■ **WHAT YOU SHOULD DO**
Reproduce the wording of the text excerpt between "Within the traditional" and "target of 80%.", with both ends included.

■ **TEXT EXCERPT**
--*--

Within the traditional energy space, the Brent and WTI (West Texas Intermediate) oil prices fell by 13.4% and 11.2%, ending the month at $97/bbl and $90/bbl respectively.  Russia continued to reduce natural gas flows to Europe via the Nord Stream pipeline following additional sanctions and switched off the pipeline after the month end. The EU reported that gas storage had reached its target of 80%.

Mined commodity performance was negative during the month, with iron ore (62% fe), copper and gold prices down by 16.2%, 1.1% and 2.5% respectively. Turning to the miners, we saw some production issues through the reporting season but cost inflation generally wasn’t as bad as feared and companies remain focused on dividends and buybacks. Supply-side issues were particularly notable in the copper market, where we have seen over 600k tonnes of production downgrades this year.

--*--

■ **INFORMATION SHOWN**
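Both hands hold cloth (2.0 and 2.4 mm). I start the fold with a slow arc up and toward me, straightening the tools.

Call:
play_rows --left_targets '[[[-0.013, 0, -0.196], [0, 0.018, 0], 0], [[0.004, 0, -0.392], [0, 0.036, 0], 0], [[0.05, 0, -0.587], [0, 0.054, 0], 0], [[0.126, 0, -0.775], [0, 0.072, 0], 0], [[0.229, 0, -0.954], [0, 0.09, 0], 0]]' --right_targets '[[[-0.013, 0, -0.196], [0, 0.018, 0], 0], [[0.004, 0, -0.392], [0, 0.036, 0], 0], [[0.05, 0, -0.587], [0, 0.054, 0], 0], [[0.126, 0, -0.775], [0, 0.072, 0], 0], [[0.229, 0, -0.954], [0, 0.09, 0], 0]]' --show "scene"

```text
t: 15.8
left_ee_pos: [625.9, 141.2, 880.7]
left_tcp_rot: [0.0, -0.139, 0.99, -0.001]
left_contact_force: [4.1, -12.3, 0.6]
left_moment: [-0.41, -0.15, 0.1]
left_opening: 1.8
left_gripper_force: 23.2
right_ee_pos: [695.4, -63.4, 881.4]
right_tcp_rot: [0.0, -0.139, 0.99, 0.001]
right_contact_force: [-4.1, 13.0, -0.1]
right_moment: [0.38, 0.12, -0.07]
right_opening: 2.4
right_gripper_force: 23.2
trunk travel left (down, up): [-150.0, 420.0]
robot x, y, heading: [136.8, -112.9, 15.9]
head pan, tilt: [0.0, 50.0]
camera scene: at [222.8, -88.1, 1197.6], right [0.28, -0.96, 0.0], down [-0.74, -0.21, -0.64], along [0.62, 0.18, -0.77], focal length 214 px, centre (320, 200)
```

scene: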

--*--

■ **FINISHED ANSWER**
Within the traditional energy space, the Brent and WTI (West Texas Intermediate) oil prices fell by 13.4% and 11.2%, ending the month at $97/bbl and $90/bbl respectively.  Russia continued to reduce natural gas flows to Europe via the Nord Stream pipeline following additional sanctions and switched off the pipeline after the month end. The EU reported that gas storage had reached its target of 80%.